MATERIAL PROVIDED
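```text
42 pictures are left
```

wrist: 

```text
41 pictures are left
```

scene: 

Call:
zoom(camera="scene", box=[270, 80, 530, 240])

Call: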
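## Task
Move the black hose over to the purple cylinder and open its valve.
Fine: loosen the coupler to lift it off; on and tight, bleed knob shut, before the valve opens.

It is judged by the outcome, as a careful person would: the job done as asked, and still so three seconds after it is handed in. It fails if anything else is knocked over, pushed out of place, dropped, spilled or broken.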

TASK BRIEF
Tally the lines of the records holding the word "left", then state only the tally.

RESULT
2